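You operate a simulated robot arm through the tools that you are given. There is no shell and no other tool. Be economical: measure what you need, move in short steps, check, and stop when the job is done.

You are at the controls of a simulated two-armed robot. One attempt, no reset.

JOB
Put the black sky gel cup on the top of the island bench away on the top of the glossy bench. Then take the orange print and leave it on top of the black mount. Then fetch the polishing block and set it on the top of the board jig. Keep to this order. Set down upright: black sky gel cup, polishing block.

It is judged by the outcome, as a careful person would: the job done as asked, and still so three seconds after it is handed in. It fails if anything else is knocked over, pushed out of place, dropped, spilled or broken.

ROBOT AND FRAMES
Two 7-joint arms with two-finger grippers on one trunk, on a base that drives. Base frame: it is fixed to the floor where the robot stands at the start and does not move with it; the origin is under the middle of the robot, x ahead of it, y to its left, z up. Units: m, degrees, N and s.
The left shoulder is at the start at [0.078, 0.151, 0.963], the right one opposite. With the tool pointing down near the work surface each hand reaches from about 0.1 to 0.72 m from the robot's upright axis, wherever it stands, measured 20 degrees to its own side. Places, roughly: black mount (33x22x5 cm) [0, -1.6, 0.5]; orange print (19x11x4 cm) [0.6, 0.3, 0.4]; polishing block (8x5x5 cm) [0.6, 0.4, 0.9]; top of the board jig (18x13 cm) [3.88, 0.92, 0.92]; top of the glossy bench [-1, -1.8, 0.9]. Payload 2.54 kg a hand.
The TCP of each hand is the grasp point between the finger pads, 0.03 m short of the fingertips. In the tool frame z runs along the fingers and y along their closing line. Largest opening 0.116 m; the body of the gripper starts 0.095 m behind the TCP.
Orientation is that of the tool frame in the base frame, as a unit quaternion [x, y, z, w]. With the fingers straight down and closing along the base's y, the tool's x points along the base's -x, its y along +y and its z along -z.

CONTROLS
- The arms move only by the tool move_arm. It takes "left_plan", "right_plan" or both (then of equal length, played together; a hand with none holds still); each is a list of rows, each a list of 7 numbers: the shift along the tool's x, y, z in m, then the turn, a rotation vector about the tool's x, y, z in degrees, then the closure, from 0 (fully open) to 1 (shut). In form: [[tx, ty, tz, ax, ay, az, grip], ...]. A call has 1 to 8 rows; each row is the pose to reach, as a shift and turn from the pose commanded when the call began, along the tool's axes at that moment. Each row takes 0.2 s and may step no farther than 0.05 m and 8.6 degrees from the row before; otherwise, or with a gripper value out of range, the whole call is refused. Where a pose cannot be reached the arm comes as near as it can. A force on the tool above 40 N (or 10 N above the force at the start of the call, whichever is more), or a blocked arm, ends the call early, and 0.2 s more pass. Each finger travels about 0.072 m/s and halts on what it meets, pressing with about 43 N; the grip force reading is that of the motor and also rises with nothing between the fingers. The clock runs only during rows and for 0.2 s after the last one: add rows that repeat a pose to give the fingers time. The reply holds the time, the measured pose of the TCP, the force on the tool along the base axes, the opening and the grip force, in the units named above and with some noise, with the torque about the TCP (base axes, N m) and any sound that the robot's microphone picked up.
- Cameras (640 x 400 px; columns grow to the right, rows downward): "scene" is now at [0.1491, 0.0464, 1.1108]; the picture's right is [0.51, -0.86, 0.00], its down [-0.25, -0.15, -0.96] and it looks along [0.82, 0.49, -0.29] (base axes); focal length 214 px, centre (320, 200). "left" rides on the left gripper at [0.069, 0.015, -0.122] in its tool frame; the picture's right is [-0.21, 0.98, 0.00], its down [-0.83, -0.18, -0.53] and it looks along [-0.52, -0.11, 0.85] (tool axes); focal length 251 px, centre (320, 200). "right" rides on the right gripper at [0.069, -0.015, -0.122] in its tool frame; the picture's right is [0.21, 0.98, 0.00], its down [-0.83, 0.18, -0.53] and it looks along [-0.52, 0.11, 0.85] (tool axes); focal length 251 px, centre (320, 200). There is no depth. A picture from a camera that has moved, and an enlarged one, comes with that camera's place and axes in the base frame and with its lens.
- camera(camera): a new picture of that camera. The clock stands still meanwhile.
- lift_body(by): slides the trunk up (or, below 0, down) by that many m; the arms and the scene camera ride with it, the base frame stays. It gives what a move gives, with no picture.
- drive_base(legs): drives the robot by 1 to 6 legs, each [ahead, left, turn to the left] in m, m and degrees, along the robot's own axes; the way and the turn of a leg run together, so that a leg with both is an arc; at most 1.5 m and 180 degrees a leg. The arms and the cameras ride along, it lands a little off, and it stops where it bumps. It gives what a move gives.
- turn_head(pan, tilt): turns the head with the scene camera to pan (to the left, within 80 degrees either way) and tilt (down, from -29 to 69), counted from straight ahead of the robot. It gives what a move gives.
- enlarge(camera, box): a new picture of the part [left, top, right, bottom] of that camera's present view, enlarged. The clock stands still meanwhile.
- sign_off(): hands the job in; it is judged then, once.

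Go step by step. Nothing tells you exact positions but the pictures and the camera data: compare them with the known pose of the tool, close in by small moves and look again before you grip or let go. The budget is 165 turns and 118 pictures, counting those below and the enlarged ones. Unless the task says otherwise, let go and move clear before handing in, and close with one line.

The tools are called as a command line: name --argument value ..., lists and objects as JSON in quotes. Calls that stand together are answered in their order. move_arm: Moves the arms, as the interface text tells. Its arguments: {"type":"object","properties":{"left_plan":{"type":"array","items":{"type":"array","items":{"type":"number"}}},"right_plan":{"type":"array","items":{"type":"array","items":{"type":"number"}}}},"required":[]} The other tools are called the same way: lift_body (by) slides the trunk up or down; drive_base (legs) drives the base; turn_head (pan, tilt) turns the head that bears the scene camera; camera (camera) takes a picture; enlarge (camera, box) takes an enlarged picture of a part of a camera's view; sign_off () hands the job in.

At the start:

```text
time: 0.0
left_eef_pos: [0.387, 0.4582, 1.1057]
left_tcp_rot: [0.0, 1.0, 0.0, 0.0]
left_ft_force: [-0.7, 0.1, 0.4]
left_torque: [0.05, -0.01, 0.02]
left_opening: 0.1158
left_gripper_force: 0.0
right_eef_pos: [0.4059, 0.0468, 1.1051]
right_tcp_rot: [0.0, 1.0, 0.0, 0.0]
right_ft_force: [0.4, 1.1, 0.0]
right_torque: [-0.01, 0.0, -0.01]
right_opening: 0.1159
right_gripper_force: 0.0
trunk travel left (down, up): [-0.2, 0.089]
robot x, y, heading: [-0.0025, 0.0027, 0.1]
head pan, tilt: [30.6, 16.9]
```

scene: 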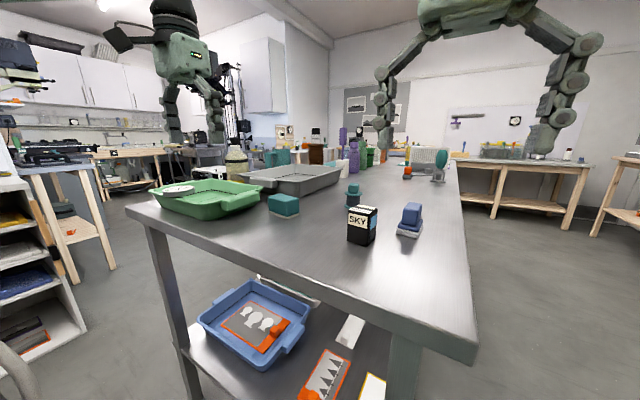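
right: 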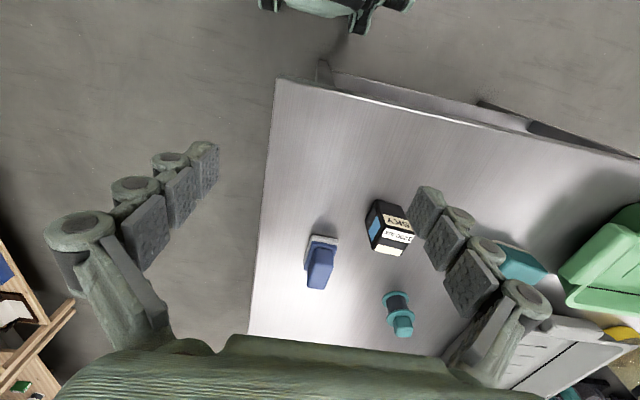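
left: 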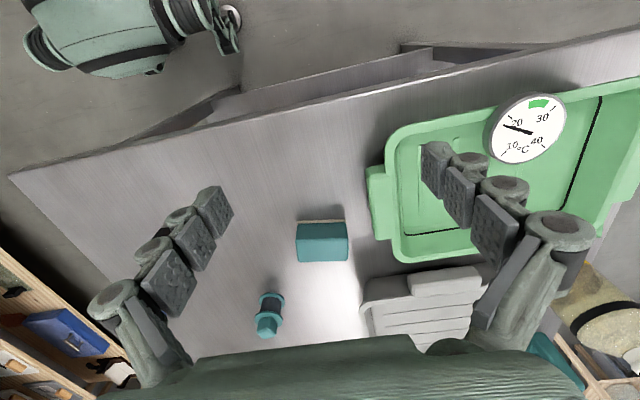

Exercise aim >>
Transcribe each line above verbatim, with the pictures left out.

Correct response >>
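You operate a simulated robot arm through the tools that you are given. There is no shell and no other tool. Be economical: measure what you need, move in short steps, check, and stop when the job is done.

You are at the controls of a simulated two-armed robot. One attempt, no reset.

JOB
Put the black sky gel cup on the top of the island bench away on the top of the glossy bench. Then take the orange print and leave it on top of the black mount. Then fetch the polishing block and set it on the top of the board jig. Keep to this order. Set down upright: black sky gel cup, polishing block.

It is judged by the outcome, as a careful person would: the job done as asked, and still so three seconds after it is handed in. It fails if anything else is knocked over, pushed out of place, dropped, spilled or broken.

ROBOT AND FRAMES
Two 7-joint arms with two-finger grippers on one trunk, on a base that drives. Base frame: it is fixed to the floor where the robot stands at the start and does not move with it; the origin is under the middle of the robot, x ahead of it, y to its left, z up. Units: m, degrees, N and s.
The left shoulder is at the start at [0.078, 0.151, 0.963], the right one opposite. With the tool pointing down near the work surface each hand reaches from about 0.1 to 0.72 m from the robot's upright axis, wherever it stands, measured 20 degrees to its own side. Places, roughly: black mount (33x22x5 cm) [0, -1.6, 0.5]; orange print (19x11x4 cm) [0.6, 0.3, 0.4]; polishing block (8x5x5 cm) [0.6, 0.4, 0.9]; top of the board jig (18x13 cm) [3.88, 0.92, 0.92]; top of the glossy bench [-1, -1.8, 0.9]. Payload 2.54 kg a hand.
The TCP of each hand is the grasp point between the finger pads, 0.03 m short of the fingertips. In the tool frame z runs along the fingers and y along their closing line. Largest opening 0.116 m; the body of the gripper starts 0.095 m behind the TCP.
Orientation is that of the tool frame in the base frame, as a unit quaternion [x, y, z, w]. With the fingers straight down and closing along the base's y, the tool's x points along the base's -x, its y along +y and its z along -z.

CONTROLS
- The arms move only by the tool move_arm. It takes "left_plan", "right_plan" or both (then of equal length, played together; a hand with none holds still); each is a list of rows, each a list of 7 numbers: the shift along the tool's x, y, z in m, then the turn, a rotation vector about the tool's x, y, z in degrees, then the closure, from 0 (fully open) to 1 (shut). In form: [[tx, ty, tz, ax, ay, az, grip], ...]. A call has 1 to 8 rows; each row is the pose to reach, as a shift and turn from the pose commanded when the call began, along the tool's axes at that moment. Each row takes 0.2 s and may step no farther than 0.05 m and 8.6 degrees from the row before; otherwise, or with a gripper value out of range, the whole call is refused. Where a pose cannot be reached the arm comes as near as it can. A force on the tool above 40 N (or 10 N above the force at the start of the call, whichever is more), or a blocked arm, ends the call early, and 0.2 s more pass. Each finger travels about 0.072 m/s and halts on what it meets, pressing with about 43 N; the grip force reading is that of the motor and also rises with nothing between the fingers. The clock runs only during rows and for 0.2 s after the last one: add rows that repeat a pose to give the fingers time. The reply holds the time, the measured pose of the TCP, the force on the tool along the base axes, the opening and the grip force, in the units named above and with some noise, with the torque about the TCP (base axes, N m) and any sound that the robot's microphone picked up.
- Cameras (640 x 400 px; columns grow to the right, rows downward): "scene" is now at [0.1491, 0.0464, 1.1108]; the picture's right is [0.51, -0.86, 0.00], its down [-0.25, -0.15, -0.96] and it looks along [0.82, 0.49, -0.29] (base axes); focal length 214 px, centre (320, 200). "left" rides on the left gripper at [0.069, 0.015, -0.122] in its tool frame; the picture's right is [-0.21, 0.98, 0.00], its down [-0.83, -0.18, -0.53] and it looks along [-0.52, -0.11, 0.85] (tool axes); focal length 251 px, centre (320, 200). "right" rides on the right gripper at [0.069, -0.015, -0.122] in its tool frame; the picture's right is [0.21, 0.98, 0.00], its down [-0.83, 0.18, -0.53] and it looks along [-0.52, 0.11, 0.85] (tool axes); focal length 251 px, centre (320, 200). There is no depth. A picture from a camera that has moved, and an enlarged one, comes with that camera's place and axes in the base frame and with its lens.
- camera(camera): a new picture of that camera. The clock stands still meanwhile.
- lift_body(by): slides the trunk up (or, below 0, down) by that many m; the arms and the scene camera ride with it, the base frame stays. It gives what a move gives, with no picture.
- drive_base(legs): drives the robot by 1 to 6 legs, each [ahead, left, turn to the left] in m, m and degrees, along the robot's own axes; the way and the turn of a leg run together, so that a leg with both is an arc; at most 1.5 m and 180 degrees a leg. The arms and the cameras ride along, it lands a little off, and it stops where it bumps. It gives what a move gives.
- turn_head(pan, tilt): turns the head with the scene camera to pan (to the left, within 80 degrees either way) and tilt (down, from -29 to 69), counted from straight ahead of the robot. It gives what a move gives.
- enlarge(camera, box): a new picture of the part [left, top, right, bottom] of that camera's present view, enlarged. The clock stands still meanwhile.
- sign_off(): hands the job in; it is judged then, once.

Go step by step. Nothing tells you exact positions but the pictures and the camera data: compare them with the known pose of the tool, close in by small moves and look again before you grip or let go. The budget is 165 turns and 118 pictures, counting those below and the enlarged ones. Unless the task says otherwise, let go and move clear before handing in, and close with one line.

The tools are called as a command line: name --argument value ..., lists and objects as JSON in quotes. Calls that stand together are answered in their order. move_arm: Moves the arms, as the interface text tells. Its arguments: {"type":"object","properties":{"left_plan":{"type":"array","items":{"type":"array","items":{"type":"number"}}},"right_plan":{"type":"array","items":{"type":"array","items":{"type":"number"}}}},"required":[]} The other tools are called the same way: lift_body (by) slides the trunk up or down; drive_base (legs) drives the base; turn_head (pan, tilt) turns the head that bears the scene camera; camera (camera) takes a picture; enlarge (camera, box) takes an enlarged picture of a part of a camera's view; sign_off () hands the job in.

At the start:

```text
time: 0.0
left_eef_pos: [0.387, 0.4582, 1.1057]
left_tcp_rot: [0.0, 1.0, 0.0, 0.0]
left_ft_force: [-0.7, 0.1, 0.4]
left_torque: [0.05, -0.01, 0.02]
left_opening: 0.1158
left_gripper_force: 0.0
right_eef_pos: [0.4059, 0.0468, 1.1051]
right_tcp_rot: [0.0, 1.0, 0.0, 0.0]
right_ft_force: [0.4, 1.1, 0.0]
right_torque: [-0.01, 0.0, -0.01]
right_opening: 0.1159
right_gripper_force: 0.0
trunk travel left (down, up): [-0.2, 0.089]
robot x, y, heading: [-0.0025, 0.0027, 0.1]
head pan, tilt: [30.6, 16.9]
```

scene: 
right: 
left: 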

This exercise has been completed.